When the second edition of God, Marriage, and Family was released in 2010, a significant amount of attention and critique was directed towards a new chapter on family-based ministry. This focus overshadowed the book’s main contributions, despite the topic only taking up about nine pages of the 399-page volume. Regardless of individual views on family ministry, God, Marriage, and Family remains the best biblical theology of family and sex available. This book, both in its first and second editions, is a go-to resource for understanding the Bible’s stance on various controversial family and gender issues. Anything Andreas Köstenberger writes is worth noting, but God, Marriage, and Family might be his most significant work.
The book is divided into thirteen chapters and an appendix. The initial chapters establish a biblical-theological foundation for understanding marriage, starting with a discussion on the “Current Cultural Crisis” and summarizing Old and New Testament teachings on marriage. One chapter explores marriage as a covenant, including new material on the conjugal act’s meaning within marriage. Subsequent chapters address Old and New Testament teachings on family, special family-related issues, and a brief theology of singleness. The book also tackles the ethics of homosexuality, providing a biblical defense of heterosexual monogamy, and interprets biblical texts on divorce and remarriage. Further chapters discuss qualifications for church leadership, focusing on marital faithfulness, and the relationship between family and the local church, critically examining the “family-integrated church approach.”
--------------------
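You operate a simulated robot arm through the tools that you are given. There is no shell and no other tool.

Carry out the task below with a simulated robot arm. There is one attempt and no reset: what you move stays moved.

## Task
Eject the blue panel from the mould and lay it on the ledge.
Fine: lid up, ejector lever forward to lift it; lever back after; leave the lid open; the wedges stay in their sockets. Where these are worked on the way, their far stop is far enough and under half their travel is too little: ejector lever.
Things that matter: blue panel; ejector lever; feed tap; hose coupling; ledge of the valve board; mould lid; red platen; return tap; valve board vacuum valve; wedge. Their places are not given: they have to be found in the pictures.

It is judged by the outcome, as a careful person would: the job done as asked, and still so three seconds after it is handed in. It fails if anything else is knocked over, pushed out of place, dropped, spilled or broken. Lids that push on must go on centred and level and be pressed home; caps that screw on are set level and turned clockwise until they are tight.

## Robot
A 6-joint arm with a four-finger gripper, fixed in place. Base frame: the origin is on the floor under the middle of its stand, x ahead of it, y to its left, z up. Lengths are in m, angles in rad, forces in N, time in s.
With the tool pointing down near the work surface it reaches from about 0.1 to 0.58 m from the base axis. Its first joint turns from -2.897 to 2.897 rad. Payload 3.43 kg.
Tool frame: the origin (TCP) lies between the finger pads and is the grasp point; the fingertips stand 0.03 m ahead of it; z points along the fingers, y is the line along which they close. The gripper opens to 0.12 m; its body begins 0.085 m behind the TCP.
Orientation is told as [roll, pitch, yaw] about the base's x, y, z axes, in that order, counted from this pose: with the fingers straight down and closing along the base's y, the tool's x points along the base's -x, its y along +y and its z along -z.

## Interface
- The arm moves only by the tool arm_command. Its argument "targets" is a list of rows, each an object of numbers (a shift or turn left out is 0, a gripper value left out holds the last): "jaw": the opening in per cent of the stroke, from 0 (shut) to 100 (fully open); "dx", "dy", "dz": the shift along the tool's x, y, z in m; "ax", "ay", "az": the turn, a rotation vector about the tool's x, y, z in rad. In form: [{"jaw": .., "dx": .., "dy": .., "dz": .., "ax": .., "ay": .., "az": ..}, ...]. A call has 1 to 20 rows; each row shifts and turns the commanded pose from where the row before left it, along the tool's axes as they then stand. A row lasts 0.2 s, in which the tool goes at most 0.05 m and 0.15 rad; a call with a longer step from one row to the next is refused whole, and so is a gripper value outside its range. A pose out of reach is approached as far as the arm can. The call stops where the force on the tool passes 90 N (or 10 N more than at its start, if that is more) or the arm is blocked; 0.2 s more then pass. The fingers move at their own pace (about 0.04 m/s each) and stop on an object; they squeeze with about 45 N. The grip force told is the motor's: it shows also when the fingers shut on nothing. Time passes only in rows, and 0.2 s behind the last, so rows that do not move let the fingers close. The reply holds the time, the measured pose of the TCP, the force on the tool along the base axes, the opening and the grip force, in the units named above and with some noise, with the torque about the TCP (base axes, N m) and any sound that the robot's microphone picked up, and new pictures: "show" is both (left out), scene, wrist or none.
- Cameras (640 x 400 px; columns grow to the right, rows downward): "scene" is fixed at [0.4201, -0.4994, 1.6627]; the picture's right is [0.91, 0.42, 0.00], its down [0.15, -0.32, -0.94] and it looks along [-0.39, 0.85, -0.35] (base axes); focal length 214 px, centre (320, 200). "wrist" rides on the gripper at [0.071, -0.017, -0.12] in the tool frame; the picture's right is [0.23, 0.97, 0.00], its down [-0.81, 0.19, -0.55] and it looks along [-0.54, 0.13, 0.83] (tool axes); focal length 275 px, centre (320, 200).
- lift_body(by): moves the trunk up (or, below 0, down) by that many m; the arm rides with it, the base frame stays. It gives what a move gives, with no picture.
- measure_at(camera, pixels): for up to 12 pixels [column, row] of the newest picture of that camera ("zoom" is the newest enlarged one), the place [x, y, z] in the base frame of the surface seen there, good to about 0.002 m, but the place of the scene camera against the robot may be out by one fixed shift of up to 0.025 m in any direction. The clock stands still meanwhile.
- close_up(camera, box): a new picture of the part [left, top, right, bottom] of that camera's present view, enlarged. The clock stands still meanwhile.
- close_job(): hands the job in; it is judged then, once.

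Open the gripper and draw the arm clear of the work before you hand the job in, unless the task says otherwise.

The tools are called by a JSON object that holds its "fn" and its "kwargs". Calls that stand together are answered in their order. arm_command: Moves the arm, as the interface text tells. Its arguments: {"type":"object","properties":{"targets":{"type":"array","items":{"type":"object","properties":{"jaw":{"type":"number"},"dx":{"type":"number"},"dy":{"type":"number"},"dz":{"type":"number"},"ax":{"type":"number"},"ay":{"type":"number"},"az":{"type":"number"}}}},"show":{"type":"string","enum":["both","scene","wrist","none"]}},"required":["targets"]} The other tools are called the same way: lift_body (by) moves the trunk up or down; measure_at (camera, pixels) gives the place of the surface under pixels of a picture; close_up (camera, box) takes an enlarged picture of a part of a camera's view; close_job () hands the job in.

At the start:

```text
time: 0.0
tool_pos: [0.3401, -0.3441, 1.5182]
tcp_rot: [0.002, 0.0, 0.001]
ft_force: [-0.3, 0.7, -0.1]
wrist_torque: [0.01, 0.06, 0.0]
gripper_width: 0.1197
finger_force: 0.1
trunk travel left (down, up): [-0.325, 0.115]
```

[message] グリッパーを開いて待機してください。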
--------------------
God, Marriage, and Family offers a countercultural, complementarian vision of marriage, manhood, and womanhood, depicting the husband’s role as a leader, provider, and protector, and the wife’s role in submission and as a helpmeet. This vision extends to child-rearing, raising boys to embrace their roles as leaders and girls to be helpmeets. Köstenberger’s stance challenges the modern egalitarian perspective but remains biblically faithful.
The second edition includes updates on physical discipline, singleness, homosexuality, and divorce and remarriage, with a new section on the theology of sex and parenting teenagers. The chapter on divorce and remarriage is streamlined, moving technical details to an appendix. Köstenberger and Jones also incorporate recent relevant works into their discussions.
Noteworthy is the section on the theology of sex, which outlines the biblical purposes for sex—procreation, companionship, public good, and pleasure—and evaluates activities against these purposes. This method allows the authors to address activities not explicitly mentioned in the Bible, ruling out pornography and masturbation based on their conformity to God’s purposes for sex.
The book also revisits the topic of corporal punishment, critiquing William Webb’s arguments against it. Köstenberger and Jones highlight fallacies in Webb’s reasoning, maintaining that corrective physical discipline is supported by a biblical theology.
Despite minor disagreements, the book’s comprehensive connection to Scripture and its consolidation of essential material make it invaluable. John Piper praised its scriptural exposition, and it is considered a vital resource for pastors and anyone seeking biblical wisdom on marriage and family.